Source excerpt:
1) Field Notes - I'm a to-do list guy, a bad drawer, and a note taker. I love Field Notes' design sensibilities (it was started by Aaron Draplin after all), and the size is perfect to carry everywhere. I use Field Notes every day to keep my life in general in order, to draw rough concept sketches for my projects, and to write down things to remember.

2) Instagram - Instagram is by far my favourite social media app. I use it to share/promote my own work, and to be inspired by other people's work. As a visual person, both in work and in what I'm inspired by, it's the best place for me.

3) Adobe Illustrator - I taught myself how to design and illustrate by teaching myself how to break things down into their component parts, and then build those parts back together to get a coherent whole - kind of Ed Emberley style. I find that Illustrator is the most effective way to do that for me.

4) Photo Emulsion - Photo emulsion is an amazing liquid that I use in screen printing. It's viscous, and you use it to coat screens. When it dries, it is light sensitive, and water soluble. When you put a film positive on top of it and expose it to light, the unexposed parts harden and become non-water soluble, allowing you to wash out the covered parts, leaving you with a stencil in your screen that you use to print. There are other ways to create screen stencils, but this is the only way I know, and is the easiest way to take an image from a computer and make it into a stencil. Without photo emulsion, I wouldn't be able to screenprint, so it's a pretty important tool for me!

5) Squeegee - Screen printers use special squeegees (as in, not the kind you use on your window) to pull ink across their screens, forcing ink down through the stencil and onto their substrate. They are vital in the process, and are an icon of the practice.

How important do you find it to keep up with trends?

I feel like it’s important to know what’s going on but not necessarily to do it. I like to be aware of what other people are doing, but at the same time when a new trend becomes the thing, everybody’s still doing their own thing even if they do a version of that trend, they’re still probably doing something else and there’s still a market for different things. Not everybody wants a hand-lettered, beautiful thing. Even if they do then some people within that want something Mary Kate McDevitt style which is way rougher and kind of folksy. Some people want house industry style, super clean vector type and the trend goes back in forth between those two and everywhere in the middle all the time.

When working with clients it is good to know what people are looking for trend wise. If you came to me and said you wanted a logo and then we talked for a bit and I realized that what you’re actually talking about is a more hand-lettered style piece, I could pretty quickly say I’m probably not the guy to do that for you. If you know trends it’s much easier to figure out what people have seen on Pinterest and what they want to see in their own thing. Then you can decide if you can do that and try to sell yourself to them or that you can’t do that.

How do you manage email and other communications?

Source material:

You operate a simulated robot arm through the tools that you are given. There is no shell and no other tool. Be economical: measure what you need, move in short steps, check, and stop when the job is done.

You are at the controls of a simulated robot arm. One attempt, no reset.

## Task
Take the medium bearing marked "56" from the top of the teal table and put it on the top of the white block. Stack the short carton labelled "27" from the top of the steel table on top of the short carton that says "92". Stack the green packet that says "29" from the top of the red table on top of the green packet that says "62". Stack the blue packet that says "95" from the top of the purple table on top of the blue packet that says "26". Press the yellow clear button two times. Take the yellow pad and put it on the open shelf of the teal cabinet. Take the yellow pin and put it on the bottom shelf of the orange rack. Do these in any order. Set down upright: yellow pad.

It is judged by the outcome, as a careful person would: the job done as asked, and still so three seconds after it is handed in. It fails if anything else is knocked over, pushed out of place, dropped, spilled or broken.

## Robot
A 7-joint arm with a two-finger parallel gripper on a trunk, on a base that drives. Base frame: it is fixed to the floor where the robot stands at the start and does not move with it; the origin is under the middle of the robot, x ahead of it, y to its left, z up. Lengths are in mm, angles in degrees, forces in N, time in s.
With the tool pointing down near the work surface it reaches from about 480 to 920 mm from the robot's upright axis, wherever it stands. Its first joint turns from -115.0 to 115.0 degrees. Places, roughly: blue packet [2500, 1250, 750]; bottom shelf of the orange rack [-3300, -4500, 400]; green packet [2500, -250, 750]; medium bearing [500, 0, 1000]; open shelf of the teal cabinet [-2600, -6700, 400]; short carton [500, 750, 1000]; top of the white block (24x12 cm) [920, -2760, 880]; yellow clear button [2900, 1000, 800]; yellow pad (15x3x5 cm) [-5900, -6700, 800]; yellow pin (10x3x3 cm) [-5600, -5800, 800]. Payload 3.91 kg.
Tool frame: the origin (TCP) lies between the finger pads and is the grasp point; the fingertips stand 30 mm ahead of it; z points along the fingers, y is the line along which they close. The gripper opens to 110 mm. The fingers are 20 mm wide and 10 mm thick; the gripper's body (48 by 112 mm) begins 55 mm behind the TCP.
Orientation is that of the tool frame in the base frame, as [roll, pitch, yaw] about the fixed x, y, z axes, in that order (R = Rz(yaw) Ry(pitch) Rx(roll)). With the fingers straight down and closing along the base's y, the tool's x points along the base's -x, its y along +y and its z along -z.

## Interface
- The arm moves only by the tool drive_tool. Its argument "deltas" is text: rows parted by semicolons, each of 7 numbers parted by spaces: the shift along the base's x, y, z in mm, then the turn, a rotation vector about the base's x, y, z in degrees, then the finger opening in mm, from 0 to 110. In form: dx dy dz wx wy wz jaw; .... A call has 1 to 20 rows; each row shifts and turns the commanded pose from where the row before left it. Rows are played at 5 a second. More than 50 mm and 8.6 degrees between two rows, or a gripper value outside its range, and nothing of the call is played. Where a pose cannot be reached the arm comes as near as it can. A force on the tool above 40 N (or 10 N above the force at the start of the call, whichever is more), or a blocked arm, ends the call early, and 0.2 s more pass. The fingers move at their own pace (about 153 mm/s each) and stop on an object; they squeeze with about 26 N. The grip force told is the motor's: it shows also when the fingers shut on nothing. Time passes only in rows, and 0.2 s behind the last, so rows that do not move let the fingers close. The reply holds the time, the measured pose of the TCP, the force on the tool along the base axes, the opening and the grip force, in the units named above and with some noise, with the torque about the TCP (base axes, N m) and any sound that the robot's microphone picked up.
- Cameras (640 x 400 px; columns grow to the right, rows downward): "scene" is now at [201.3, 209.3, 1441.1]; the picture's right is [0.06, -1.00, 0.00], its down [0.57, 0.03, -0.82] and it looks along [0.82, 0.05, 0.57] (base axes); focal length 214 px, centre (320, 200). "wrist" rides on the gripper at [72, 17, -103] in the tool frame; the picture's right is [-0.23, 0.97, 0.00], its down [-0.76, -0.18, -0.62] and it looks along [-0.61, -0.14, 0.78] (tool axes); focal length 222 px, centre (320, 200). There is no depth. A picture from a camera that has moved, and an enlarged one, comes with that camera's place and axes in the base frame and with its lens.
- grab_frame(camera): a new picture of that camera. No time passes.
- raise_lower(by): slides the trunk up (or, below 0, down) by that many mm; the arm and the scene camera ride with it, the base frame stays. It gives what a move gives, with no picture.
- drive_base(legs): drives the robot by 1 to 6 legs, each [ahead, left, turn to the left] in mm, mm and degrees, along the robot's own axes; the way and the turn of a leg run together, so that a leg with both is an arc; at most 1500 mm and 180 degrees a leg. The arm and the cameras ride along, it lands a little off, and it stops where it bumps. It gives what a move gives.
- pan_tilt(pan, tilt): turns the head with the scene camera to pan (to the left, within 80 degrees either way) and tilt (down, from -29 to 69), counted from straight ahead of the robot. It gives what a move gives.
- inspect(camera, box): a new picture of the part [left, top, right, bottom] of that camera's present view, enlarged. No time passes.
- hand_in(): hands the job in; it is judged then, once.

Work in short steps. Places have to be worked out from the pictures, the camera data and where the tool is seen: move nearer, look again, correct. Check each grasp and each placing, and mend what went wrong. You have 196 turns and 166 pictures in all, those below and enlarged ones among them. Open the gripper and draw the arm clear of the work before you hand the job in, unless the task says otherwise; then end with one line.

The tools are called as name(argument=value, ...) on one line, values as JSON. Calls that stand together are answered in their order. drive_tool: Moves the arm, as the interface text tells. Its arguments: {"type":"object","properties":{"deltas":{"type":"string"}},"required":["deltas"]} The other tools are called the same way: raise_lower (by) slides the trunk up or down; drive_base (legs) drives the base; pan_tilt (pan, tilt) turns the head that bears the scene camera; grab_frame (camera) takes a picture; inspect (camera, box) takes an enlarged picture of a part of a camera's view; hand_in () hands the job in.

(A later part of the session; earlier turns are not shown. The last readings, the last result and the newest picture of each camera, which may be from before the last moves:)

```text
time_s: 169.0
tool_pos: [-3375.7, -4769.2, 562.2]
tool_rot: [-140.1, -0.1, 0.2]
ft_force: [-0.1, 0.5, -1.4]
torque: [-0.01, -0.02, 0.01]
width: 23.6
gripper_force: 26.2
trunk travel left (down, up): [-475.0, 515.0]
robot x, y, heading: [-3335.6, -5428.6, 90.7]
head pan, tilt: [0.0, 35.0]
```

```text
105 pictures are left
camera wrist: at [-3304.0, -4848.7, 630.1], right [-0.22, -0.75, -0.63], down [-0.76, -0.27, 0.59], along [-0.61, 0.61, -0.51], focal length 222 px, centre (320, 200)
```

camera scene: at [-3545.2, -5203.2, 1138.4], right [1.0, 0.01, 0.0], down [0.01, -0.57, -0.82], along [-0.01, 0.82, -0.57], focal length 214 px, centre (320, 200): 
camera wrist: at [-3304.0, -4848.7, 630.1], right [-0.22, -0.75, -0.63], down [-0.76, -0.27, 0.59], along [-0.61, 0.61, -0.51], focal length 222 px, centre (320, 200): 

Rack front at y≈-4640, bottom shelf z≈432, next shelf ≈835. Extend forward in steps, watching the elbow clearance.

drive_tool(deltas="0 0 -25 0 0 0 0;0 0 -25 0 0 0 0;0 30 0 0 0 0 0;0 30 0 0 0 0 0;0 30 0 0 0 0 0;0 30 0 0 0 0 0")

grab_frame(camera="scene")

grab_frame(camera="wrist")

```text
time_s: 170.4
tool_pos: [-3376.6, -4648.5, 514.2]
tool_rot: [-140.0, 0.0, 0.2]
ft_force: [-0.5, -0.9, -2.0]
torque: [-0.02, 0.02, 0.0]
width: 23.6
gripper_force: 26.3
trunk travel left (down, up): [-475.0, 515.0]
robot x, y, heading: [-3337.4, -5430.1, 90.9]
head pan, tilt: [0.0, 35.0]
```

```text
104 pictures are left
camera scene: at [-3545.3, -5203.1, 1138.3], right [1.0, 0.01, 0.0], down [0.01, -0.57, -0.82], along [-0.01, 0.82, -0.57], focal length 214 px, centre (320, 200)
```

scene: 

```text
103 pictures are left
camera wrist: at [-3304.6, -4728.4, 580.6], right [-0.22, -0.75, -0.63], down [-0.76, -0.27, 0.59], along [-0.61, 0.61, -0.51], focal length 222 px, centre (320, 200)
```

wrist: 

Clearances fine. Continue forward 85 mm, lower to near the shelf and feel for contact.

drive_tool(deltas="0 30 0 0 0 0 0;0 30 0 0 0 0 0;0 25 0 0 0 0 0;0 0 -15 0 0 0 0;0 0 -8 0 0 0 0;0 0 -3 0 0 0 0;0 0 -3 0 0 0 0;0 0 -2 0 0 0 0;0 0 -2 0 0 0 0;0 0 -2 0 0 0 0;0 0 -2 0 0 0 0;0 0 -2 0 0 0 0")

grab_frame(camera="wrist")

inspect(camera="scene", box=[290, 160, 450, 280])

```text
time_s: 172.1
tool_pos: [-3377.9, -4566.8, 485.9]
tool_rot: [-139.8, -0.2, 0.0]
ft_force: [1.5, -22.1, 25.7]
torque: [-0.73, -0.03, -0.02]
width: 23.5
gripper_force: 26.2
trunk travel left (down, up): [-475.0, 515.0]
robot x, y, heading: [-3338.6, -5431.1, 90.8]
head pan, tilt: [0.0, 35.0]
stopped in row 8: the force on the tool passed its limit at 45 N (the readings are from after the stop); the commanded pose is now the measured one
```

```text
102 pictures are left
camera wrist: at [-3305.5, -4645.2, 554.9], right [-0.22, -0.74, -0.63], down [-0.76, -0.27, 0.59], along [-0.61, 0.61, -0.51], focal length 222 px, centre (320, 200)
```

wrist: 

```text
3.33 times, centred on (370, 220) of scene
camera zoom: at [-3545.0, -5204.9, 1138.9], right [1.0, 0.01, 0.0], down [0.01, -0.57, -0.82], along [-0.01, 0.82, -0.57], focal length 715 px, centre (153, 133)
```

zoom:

Required task 1:
Begin at the line containing "- pan_tilt(pan, tilt): turns", end at the line containing "camera scene: at [-3545.2, -5203.2, 1138.4], right", and reproduce every line in that range exactly, both ends included.
Required task 2:
Keep the source excerpt going from its last sentence.

Answer 1:
- pan_tilt(pan, tilt): turns the head with the scene camera to pan (to the left, within 80 degrees either way) and tilt (down, from -29 to 69), counted from straight ahead of the robot. It gives what a move gives.
- inspect(camera, box): a new picture of the part [left, top, right, bottom] of that camera's present view, enlarged. No time passes.
- hand_in(): hands the job in; it is judged then, once.

Work in short steps. Places have to be worked out from the pictures, the camera data and where the tool is seen: move nearer, look again, correct. Check each grasp and each placing, and mend what went wrong. You have 196 turns and 166 pictures in all, those below and enlarged ones among them. Open the gripper and draw the arm clear of the work before you hand the job in, unless the task says otherwise; then end with one line.

The tools are called as name(argument=value, ...) on one line, values as JSON. Calls that stand together are answered in their order. drive_tool: Moves the arm, as the interface text tells. Its arguments: {"type":"object","properties":{"deltas":{"type":"string"}},"required":["deltas"]} The other tools are called the same way: raise_lower (by) slides the trunk up or down; drive_base (legs) drives the base; pan_tilt (pan, tilt) turns the head that bears the scene camera; grab_frame (camera) takes a picture; inspect (camera, box) takes an enlarged picture of a part of a camera's view; hand_in () hands the job in.

(A later part of the session; earlier turns are not shown. The last readings, the last result and the newest picture of each camera, which may be from before the last moves:)

```text
time_s: 169.0
tool_pos: [-3375.7, -4769.2, 562.2]
tool_rot: [-140.1, -0.1, 0.2]
ft_force: [-0.1, 0.5, -1.4]
torque: [-0.01, -0.02, 0.01]
width: 23.6
gripper_force: 26.2
trunk travel left (down, up): [-475.0, 515.0]
robot x, y, heading: [-3335.6, -5428.6, 90.7]
head pan, tilt: [0.0, 35.0]
```

```text
105 pictures are left
camera wrist: at [-3304.0, -4848.7, 630.1], right [-0.22, -0.75, -0.63], down [-0.76, -0.27, 0.59], along [-0.61, 0.61, -0.51], focal length 222 px, centre (320, 200)
```

camera scene: at [-3545.2, -5203.2, 1138.4], right [1.0, 0.01, 0.0], down [0.01, -0.57, -0.82], along [-0.01, 0.82, -0.57], focal length 214 px, centre (320, 200): 

Answer 2:
I’m really bad at that too? I’m happy now that I moved to Google Inbox from the standard Gmail because it’s great for organizing things better and keeping things at the top. I treat my Inbox as a to-do list and like things to float to the top that I need to work on or reply to immediately. I try to reply to emails really quickly. I’m basically constantly checking my email which is terrible.

I’ll be in the middle of working on an illustration and I’ll think “I wonder if I should check my email now!” Most of the time that’s a really bad call, because it interrupts my workflow. I also really appreciate the snooze function in Inbox, that helps with that kind of thing. If I do check my email too frequently and there’s an email I want to deal with but I’m in the middle of something else I can snooze it until after lunch or later.

What does a typical day look like for you?

I wake up around seven, and spend some time catching up on social media. Then I eat breakfast, and walk the dog. After dropping my wife off at work I come back home and hang out for a little bit. I usually start working around 9, starting with emails or going over my to-do list and figuring out what I need to do that day.

Then it’s 3 hours of something. Could be 6 different projects, or just one, or screen-printing.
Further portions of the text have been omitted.